Scan the lines below; pull out those with "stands".
** Begin DATASET EXTRACT **
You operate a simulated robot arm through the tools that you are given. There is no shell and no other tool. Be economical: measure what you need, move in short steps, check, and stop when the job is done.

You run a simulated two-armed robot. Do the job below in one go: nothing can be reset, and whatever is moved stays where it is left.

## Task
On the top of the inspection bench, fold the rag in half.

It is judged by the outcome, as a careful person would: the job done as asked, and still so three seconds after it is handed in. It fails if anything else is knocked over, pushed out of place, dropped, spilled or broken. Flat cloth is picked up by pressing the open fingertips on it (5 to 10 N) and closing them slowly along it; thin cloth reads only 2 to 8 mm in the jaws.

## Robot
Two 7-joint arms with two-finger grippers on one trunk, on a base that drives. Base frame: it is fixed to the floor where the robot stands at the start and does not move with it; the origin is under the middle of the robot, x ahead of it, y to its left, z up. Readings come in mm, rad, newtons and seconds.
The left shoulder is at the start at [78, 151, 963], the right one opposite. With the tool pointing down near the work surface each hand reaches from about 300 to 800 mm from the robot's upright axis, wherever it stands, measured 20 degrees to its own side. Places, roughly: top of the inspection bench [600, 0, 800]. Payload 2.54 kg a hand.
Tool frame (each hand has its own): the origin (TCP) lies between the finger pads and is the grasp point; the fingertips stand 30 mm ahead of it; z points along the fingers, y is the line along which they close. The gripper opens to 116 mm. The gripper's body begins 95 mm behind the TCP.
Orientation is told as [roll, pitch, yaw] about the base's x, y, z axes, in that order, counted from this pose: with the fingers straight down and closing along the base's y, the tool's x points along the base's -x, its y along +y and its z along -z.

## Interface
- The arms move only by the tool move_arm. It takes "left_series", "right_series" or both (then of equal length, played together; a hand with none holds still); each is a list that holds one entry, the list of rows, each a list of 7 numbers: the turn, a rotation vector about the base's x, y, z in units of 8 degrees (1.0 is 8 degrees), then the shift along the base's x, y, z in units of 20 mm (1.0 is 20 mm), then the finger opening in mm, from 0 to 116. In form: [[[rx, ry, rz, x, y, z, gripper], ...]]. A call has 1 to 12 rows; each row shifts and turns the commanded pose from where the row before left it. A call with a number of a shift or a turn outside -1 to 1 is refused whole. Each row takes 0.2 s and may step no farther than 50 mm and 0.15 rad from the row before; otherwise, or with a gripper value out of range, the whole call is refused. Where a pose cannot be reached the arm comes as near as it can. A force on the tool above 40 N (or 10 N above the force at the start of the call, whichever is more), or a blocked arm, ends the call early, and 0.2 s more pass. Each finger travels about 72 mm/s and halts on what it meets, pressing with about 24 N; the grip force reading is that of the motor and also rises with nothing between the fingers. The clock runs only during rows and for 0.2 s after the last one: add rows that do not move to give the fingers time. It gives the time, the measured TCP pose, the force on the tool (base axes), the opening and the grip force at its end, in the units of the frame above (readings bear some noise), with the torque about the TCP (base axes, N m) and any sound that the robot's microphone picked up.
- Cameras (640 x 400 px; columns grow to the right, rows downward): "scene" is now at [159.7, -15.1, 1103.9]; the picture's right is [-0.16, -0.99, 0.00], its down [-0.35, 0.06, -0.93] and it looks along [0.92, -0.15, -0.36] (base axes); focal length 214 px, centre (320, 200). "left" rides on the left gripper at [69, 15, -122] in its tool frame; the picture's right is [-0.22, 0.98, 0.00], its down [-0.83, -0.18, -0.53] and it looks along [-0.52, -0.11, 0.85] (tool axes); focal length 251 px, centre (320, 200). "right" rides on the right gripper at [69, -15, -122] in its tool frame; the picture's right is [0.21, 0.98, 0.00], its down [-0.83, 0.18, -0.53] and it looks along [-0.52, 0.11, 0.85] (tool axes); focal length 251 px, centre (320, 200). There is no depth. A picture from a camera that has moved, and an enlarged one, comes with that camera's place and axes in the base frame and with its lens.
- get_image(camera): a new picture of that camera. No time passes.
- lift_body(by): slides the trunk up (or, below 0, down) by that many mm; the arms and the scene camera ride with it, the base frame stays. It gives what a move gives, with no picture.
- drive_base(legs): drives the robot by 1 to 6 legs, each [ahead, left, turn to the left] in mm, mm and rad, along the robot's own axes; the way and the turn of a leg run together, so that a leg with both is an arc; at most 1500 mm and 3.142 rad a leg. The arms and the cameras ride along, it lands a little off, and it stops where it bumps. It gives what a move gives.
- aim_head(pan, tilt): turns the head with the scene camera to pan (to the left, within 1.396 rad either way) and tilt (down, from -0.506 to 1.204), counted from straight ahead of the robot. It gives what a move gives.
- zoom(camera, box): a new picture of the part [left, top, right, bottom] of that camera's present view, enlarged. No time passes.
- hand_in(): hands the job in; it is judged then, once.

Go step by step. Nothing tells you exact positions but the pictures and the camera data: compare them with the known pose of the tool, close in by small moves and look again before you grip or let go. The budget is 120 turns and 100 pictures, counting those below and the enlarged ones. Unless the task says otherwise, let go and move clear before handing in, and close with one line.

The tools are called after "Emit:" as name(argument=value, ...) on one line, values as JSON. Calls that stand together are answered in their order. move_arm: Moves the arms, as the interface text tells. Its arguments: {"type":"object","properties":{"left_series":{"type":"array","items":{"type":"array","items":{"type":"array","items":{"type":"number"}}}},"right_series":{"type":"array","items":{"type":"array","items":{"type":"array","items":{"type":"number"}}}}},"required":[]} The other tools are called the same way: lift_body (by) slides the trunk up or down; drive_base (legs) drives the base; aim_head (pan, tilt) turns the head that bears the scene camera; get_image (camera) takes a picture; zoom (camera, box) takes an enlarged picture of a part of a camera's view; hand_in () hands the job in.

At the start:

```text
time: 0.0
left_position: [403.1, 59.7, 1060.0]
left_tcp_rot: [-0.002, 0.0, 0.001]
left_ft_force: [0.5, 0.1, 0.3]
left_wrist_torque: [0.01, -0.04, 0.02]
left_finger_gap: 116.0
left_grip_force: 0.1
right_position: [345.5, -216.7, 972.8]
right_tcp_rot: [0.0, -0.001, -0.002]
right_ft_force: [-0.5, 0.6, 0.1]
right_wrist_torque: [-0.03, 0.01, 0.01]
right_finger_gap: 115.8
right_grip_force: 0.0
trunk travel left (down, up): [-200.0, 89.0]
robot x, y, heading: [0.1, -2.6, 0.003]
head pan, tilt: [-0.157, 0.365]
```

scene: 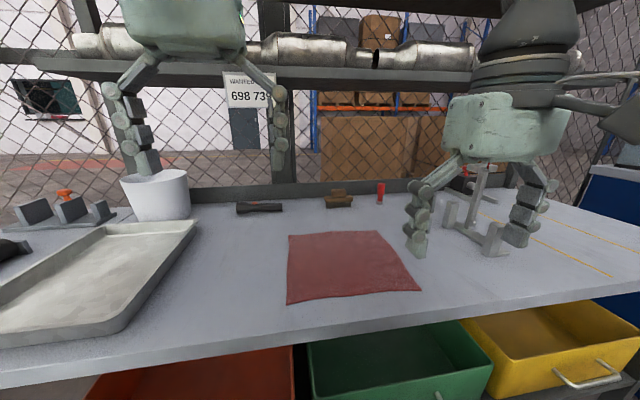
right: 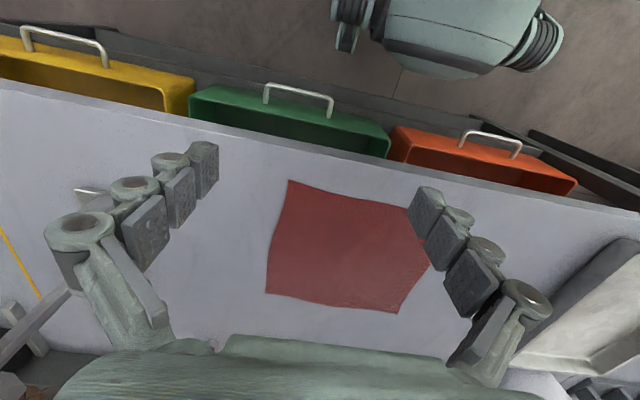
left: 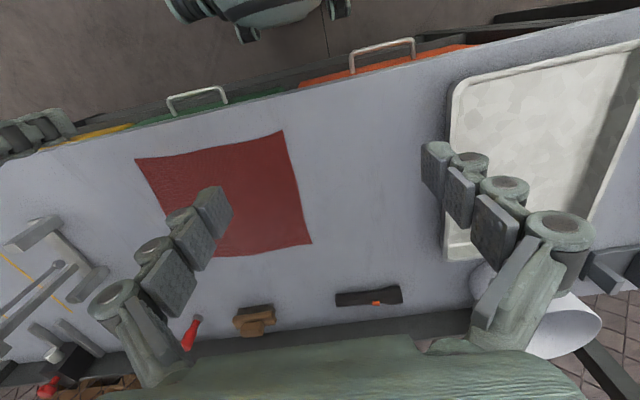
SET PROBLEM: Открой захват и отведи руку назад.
** End DATASET EXTRACT **
FINAL ANSWER:
Two 7-joint arms with two-finger grippers on one trunk, on a base that drives. Base frame: it is fixed to the floor where the robot stands at the start and does not move with it; the origin is under the middle of the robot, x ahead of it, y to its left, z up. Readings come in mm, rad, newtons and seconds.
The left shoulder is at the start at [78, 151, 963], the right one opposite. With the tool pointing down near the work surface each hand reaches from about 300 to 800 mm from the robot's upright axis, wherever it stands, measured 20 degrees to its own side. Places, roughly: top of the inspection bench [600, 0, 800]. Payload 2.54 kg a hand.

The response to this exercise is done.